Article 13 needs to be stopped. Activist organisations and online platforms have already begun to rally their audiences. If you agree with me, you can join over 4 million people and sign the petition to Save the Internet.

Final thoughts on the series

Every time we discuss copyright law, we miss the voice of history. The voice telling us that this is the umpteenth attempt in a decade and that this time won’t be any different. Every time, lawmakers go against both evidence and public opinion. The debate never moves forward.

I hope that this series helped put this history in your conscience. Learning that badly worded technology law leads to terrible execution. That government-mandated monopolies are a bad idea. The problems at hand are complex and hard to solve. There is no technological quick-fix.
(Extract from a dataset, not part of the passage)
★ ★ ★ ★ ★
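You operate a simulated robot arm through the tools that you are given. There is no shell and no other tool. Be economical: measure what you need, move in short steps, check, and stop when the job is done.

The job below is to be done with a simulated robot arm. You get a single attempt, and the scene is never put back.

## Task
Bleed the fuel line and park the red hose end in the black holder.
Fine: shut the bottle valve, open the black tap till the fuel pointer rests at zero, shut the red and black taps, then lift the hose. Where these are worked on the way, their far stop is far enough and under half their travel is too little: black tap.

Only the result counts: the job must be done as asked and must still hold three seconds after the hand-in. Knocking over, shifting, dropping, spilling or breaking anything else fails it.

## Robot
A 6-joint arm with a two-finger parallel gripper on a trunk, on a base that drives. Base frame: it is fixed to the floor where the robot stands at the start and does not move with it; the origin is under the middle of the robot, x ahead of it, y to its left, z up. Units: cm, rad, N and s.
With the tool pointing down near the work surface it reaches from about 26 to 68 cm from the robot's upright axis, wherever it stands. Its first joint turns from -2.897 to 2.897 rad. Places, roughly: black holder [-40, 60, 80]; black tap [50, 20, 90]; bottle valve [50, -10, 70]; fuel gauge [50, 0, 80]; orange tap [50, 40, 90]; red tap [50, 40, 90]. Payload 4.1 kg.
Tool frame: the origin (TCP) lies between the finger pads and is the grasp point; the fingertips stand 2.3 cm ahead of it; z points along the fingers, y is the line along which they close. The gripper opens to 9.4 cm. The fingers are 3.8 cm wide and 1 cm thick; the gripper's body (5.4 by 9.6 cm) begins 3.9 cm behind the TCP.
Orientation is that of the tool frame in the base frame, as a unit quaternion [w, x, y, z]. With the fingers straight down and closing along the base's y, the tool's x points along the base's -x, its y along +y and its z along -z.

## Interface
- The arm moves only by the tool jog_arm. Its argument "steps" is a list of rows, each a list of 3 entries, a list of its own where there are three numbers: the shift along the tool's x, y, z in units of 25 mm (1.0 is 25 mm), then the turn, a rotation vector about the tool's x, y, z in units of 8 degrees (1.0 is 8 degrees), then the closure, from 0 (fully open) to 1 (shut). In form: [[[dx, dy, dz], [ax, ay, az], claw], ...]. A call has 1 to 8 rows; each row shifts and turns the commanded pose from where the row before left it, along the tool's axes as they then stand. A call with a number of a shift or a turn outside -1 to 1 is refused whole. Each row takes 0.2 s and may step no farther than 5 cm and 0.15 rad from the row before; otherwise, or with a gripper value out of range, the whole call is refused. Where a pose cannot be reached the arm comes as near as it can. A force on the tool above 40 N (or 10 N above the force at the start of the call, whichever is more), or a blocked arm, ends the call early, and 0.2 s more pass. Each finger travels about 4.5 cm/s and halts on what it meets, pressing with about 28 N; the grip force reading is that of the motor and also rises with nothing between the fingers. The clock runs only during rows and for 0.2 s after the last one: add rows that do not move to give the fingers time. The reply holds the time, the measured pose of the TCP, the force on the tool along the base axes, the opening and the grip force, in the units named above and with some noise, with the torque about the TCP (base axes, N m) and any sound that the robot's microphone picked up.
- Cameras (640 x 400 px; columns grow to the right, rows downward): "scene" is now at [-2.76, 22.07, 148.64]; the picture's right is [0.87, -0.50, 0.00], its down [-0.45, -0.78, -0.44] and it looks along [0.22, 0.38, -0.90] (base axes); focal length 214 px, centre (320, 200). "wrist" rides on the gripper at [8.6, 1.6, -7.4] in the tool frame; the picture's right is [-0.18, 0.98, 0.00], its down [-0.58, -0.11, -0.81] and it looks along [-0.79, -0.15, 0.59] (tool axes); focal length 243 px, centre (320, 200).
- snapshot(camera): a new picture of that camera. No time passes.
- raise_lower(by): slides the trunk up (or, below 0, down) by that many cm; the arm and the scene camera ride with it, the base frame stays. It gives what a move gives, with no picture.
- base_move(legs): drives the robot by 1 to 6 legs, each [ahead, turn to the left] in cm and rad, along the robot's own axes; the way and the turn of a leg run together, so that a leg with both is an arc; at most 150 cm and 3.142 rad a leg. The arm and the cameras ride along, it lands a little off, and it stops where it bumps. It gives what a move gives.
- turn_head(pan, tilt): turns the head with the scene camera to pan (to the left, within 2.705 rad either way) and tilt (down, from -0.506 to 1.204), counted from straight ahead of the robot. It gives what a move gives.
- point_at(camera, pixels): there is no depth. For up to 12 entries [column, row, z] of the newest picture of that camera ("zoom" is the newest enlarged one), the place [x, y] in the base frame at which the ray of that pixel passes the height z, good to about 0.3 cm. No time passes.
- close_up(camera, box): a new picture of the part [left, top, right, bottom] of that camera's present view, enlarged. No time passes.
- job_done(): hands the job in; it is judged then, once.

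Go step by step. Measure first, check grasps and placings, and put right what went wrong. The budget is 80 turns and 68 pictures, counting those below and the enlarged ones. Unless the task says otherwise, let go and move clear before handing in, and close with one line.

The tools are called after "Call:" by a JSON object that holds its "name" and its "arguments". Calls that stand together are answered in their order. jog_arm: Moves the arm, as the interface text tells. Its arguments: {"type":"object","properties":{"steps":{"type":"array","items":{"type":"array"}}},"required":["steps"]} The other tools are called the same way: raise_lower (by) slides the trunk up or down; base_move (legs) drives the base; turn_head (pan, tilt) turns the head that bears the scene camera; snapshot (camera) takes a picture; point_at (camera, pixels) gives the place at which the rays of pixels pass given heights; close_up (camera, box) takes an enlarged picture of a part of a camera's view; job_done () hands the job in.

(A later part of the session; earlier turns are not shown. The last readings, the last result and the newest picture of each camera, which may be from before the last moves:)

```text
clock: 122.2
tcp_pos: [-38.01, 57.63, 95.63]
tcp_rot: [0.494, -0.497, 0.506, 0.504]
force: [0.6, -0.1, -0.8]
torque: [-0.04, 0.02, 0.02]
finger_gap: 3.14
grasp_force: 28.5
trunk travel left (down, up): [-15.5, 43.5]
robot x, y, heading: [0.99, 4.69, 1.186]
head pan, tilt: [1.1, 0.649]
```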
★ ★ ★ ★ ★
The history of these laws certainly has helped me put it all into a larger perspective. That perspective worries me. The larger pattern shows that economic interests are the number one priority for lawmakers. There have been just laws as well in the time period covered, but every time lawmakers lose all goodwill by proposing an Article 13. Or an ACTA. Or anything else in this series.

The laws discussed often intersect with different issues, such as terrorism, organised crime and child pornography. These issues are far too complex for a summary like this one, especially if you have to place them in a context of laws regarding economic and state interests. All these issues warrant attention, but not without careful consideration for civil rights. That’s the perspective in these articles.

Now it's time to look to the future. We've seen that people can band together against unjust laws. Let's do that again and again, until those who write them finally listen.